Todd Banhazl’s excellent cinematography harkins back to early Sam Raimi films, with the camera constantly sweeping, zooming and feeding into the trippy vibe brought on within the early minutes of the feature. This is only enhanced by the fantastic production design by Annie Simeone, who wonderfully crafted the fairytale-like estate and its sprawling corridors and grounds.

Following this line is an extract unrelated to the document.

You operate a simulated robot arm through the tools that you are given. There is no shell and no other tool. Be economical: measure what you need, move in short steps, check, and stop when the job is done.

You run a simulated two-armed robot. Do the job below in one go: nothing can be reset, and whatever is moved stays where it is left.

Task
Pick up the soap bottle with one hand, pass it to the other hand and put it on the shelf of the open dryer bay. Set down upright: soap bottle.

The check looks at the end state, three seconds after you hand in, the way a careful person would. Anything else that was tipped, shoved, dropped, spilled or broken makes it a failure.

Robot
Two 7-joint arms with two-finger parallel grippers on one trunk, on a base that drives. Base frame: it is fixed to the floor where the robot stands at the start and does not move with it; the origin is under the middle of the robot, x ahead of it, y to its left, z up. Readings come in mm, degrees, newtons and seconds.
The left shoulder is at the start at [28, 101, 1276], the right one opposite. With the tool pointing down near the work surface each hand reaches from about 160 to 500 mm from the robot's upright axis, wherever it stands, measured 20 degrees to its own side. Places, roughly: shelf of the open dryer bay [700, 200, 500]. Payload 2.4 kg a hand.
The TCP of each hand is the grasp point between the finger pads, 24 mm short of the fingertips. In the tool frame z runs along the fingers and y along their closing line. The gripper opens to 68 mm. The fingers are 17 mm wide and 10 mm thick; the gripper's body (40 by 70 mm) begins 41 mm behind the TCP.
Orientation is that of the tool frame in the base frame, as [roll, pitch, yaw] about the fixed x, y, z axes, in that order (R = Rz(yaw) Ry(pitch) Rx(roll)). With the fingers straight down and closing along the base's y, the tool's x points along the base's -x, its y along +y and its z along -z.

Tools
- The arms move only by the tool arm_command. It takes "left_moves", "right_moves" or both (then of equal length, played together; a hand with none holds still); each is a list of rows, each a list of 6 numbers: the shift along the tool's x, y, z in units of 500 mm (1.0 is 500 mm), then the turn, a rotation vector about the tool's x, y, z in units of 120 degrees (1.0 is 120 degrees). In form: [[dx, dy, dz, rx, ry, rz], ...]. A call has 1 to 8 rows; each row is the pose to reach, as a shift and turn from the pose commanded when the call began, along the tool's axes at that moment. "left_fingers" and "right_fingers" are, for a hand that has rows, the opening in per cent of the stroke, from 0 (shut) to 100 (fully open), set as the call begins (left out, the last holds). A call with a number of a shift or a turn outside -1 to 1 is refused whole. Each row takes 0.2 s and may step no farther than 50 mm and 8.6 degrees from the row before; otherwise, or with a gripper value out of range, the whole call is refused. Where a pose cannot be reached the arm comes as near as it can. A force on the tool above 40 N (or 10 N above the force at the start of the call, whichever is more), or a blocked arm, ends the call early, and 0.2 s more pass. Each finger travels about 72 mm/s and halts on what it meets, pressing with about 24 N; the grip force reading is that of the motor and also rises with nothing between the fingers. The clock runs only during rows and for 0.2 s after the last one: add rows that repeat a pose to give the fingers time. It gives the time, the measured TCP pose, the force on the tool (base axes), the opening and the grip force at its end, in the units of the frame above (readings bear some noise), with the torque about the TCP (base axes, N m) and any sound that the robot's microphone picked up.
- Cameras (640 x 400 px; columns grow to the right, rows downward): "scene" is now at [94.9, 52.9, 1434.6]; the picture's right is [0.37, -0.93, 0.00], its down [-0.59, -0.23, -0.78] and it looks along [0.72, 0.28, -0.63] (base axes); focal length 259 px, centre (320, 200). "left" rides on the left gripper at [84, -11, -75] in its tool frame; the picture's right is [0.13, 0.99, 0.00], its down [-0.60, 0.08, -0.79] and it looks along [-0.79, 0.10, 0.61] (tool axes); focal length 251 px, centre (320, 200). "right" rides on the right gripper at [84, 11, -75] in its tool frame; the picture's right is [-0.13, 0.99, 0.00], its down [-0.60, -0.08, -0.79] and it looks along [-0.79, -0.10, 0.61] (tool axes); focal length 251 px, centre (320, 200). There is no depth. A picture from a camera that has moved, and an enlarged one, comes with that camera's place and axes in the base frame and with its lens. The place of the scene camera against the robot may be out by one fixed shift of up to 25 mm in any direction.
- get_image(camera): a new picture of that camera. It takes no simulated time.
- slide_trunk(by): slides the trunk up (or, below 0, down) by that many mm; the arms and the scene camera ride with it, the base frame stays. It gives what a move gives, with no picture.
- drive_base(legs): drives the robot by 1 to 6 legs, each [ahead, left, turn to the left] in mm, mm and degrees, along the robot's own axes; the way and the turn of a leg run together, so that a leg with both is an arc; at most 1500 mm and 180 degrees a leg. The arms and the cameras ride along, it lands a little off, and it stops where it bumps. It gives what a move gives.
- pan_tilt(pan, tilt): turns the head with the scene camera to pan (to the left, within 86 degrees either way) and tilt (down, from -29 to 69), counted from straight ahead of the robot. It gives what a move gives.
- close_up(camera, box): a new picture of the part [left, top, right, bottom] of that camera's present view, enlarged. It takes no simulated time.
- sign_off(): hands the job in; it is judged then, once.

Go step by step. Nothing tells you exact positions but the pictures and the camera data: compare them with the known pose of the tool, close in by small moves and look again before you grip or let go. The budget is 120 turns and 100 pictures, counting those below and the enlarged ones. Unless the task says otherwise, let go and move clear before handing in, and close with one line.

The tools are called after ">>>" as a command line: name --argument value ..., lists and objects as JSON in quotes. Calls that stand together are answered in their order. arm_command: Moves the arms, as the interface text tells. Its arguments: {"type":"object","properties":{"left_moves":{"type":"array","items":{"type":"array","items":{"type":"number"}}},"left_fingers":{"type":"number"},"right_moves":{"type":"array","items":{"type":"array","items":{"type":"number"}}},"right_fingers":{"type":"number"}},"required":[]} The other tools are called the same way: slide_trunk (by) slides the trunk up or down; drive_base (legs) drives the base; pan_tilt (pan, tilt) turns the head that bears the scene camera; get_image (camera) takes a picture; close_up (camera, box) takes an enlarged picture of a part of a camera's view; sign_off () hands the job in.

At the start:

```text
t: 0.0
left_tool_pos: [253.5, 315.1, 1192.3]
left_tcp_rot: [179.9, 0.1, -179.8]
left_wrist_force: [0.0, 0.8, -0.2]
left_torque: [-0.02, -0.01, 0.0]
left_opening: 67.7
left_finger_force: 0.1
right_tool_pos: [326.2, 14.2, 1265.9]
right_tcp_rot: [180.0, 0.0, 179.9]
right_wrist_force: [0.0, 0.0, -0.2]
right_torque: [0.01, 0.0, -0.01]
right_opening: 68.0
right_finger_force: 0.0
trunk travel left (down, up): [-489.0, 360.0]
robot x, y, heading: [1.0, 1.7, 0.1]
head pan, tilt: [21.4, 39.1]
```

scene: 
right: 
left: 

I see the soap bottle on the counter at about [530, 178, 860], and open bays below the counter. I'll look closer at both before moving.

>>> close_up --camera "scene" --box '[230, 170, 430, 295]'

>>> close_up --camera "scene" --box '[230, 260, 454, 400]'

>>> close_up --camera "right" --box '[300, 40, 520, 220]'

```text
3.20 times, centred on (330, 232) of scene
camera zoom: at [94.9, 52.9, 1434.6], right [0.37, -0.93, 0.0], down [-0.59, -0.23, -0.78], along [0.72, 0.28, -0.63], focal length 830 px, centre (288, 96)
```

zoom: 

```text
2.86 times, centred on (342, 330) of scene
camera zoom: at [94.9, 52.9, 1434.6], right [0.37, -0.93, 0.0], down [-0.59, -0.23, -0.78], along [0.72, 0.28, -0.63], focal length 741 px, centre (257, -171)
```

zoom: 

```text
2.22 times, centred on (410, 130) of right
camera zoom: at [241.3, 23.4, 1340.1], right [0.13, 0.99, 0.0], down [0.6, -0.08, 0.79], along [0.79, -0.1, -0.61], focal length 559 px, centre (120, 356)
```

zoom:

Brewer has played an unstable individual before; many may know her as Janine from The Handmaid’s Tale. She clearly has a knack for it, portraying Daphne as a sadistic adult with the mind of a sadistic child. Past trauma has caused her to completely break away from reality – living alone and isolated in her late grandmother’s home, incessantly washing dishes, and making brightly colored desserts while waiting for her two friends to come home to her.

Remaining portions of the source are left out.